* PAGE TEXT:
#####

This past Sunday Wade Michael Page went on a shooting rampage at a Sikh temple in Wisconsin, killing six people and wounding three others (link; link). Understanding the reasons why such mass killings occur represents a complicated task. Some answers are clearly political in nature, others philosophical, and other scientific. As a social psychologist I am aware of no simple (or pat) answers capable of explaining such events. The question is made all the more complicated, of course, when the perpetrator attacks an outgroup (i.e., group to which he or she does not belong). This clearly adds a social (even intergroup) element to the equation. So are such findings entirely explained by the social context?

#####

Write out the whole page text again, unchanged.

#####

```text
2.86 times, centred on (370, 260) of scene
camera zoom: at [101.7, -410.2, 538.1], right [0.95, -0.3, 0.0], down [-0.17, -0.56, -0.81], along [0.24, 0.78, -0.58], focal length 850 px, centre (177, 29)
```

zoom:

#####

* FULL ANSWER:
This past Sunday Wade Michael Page went on a shooting rampage at a Sikh temple in Wisconsin, killing six people and wounding three others (link; link). Understanding the reasons why such mass killings occur represents a complicated task. Some answers are clearly political in nature, others philosophical, and other scientific. As a social psychologist I am aware of no simple (or pat) answers capable of explaining such events. The question is made all the more complicated, of course, when the perpetrator attacks an outgroup (i.e., group to which he or she does not belong). This clearly adds a social (even intergroup) element to the equation. So are such findings entirely explained by the social context?